─── Dataset extract ───

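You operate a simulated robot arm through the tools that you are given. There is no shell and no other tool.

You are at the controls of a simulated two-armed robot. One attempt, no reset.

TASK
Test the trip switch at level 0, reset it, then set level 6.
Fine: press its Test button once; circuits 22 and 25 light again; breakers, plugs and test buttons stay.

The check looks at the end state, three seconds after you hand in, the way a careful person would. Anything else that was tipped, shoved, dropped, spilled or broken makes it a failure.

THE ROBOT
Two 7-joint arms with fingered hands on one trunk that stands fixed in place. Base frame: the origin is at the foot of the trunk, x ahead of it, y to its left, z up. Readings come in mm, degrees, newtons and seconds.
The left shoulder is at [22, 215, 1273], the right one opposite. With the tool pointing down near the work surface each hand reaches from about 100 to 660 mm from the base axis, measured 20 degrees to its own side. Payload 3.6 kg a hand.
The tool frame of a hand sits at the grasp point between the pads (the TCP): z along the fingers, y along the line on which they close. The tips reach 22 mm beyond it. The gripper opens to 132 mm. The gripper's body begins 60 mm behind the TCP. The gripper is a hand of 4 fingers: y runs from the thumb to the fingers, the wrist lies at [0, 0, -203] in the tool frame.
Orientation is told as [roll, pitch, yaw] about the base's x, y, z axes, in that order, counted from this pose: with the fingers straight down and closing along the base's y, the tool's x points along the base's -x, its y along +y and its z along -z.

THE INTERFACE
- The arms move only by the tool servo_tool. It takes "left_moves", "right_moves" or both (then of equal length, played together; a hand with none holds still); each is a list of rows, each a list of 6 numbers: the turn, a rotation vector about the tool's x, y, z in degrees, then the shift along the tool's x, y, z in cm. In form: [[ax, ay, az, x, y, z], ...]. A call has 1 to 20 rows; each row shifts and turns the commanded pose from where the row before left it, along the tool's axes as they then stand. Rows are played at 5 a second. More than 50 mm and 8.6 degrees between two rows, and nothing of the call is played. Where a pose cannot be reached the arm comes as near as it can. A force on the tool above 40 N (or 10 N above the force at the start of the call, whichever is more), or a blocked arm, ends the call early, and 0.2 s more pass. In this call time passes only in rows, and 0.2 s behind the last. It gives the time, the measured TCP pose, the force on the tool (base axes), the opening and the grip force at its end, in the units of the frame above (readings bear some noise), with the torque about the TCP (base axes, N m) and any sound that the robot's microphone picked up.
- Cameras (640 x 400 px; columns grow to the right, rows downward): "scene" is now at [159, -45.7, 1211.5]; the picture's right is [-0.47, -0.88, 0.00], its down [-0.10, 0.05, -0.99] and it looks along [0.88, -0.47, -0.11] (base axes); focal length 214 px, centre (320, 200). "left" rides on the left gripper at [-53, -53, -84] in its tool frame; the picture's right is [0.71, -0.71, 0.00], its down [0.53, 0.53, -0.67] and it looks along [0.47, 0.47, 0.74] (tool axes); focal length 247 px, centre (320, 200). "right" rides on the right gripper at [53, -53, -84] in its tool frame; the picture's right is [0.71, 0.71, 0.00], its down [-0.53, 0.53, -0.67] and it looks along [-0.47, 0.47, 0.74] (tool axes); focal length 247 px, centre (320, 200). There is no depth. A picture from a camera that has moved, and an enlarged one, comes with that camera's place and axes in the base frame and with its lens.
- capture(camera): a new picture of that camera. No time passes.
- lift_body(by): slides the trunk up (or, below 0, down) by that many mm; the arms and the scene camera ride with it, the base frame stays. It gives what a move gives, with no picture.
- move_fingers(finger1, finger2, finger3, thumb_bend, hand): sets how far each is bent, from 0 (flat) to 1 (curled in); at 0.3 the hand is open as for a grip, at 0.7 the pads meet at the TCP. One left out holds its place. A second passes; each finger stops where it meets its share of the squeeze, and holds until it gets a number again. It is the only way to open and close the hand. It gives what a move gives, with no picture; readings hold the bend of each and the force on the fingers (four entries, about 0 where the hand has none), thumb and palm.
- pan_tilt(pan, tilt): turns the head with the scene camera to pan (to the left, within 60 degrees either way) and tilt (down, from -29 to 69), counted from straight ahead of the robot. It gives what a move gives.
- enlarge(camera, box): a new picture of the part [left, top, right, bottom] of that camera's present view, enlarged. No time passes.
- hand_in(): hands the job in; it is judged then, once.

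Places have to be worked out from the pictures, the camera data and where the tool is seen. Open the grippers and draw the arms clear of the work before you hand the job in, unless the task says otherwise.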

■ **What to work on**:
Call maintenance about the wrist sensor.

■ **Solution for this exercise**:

───

■ **What to work on**:
Transcribe the text provided beginning at "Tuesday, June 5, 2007". Stop after "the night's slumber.".

─── Text provided ───

I would hate for anyone to get the wrong impression. As much as I love running and my training for the TCM, it is not easy or "no big deal." 5:00 a.m. is still early and my body is still 47 years old. It is not easy, but it is good--good for me in the long run and good in the midst.

Our contemporary culture is quite taken with easy and painless and happy and carefree. The preferred course of action is usually the one that is easiest. But what about character-building difficulties, what about "no pain, no gain?" If all that you do is take the easy route, what will you do when there is no easy way? But if you have experience with overcoming difficulty, then you can meet it head on the next time with confidence rather than abject terror.

I suppose that training for a long run reflects this reality. I run a little bit more each week--with a little bit longer "long run" each weekend--so that I will be prepared and confident about running 26.2 miles on October 7th. If I just showed up at the start line on October 7th, I do not think that my chances of finishing would be very high. The training over the next few months will carry me to the finish. The training is not glamorous, nor is it easy, but it is worth the effort--for the attainment of the ultimate goal.

Tuesday, June 5, 2007

The Big Mo-mentum

It hasn't taken long for the momentum effects of training to kick in. I am finding it easier to get out of bed at 5:01 a.m. than to stay under the covers and it feels like I am missing something on the days that I do not run. Plus, this is the perfect time of year for running in Minnesota. For example, this morning it was light by the time I left the house at about 5:15 and it was about 48 degrees with no wind. I got to watch the sun break over the horizon and was part of seeing my little town stir from the night's slumber.

I think that I often underestimate the effect of momentum in other aspects of life. When things are going well relationally with my kids, it is easier to keep them moving in that direction. When they are not, it takes extra effort to get things headed in the right direction. I find the same to be true in my journey with God. When I am spending time praying and reading my Bible, it is easier to do those necessary disciplines the next day. When I miss a few days, it seems harder to get back into a healthy pattern.

───

■ **Solution for this exercise**:
Tuesday, June 5, 2007

The Big Mo-mentum

It hasn't taken long for the momentum effects of training to kick in. I am finding it easier to get out of bed at 5:01 a.m. than to stay under the covers and it feels like I am missing something on the days that I do not run. Plus, this is the perfect time of year for running in Minnesota. For example, this morning it was light by the time I left the house at about 5:15 and it was about 48 degrees with no wind. I got to watch the sun break over the horizon and was part of seeing my little town stir from the night's slumber.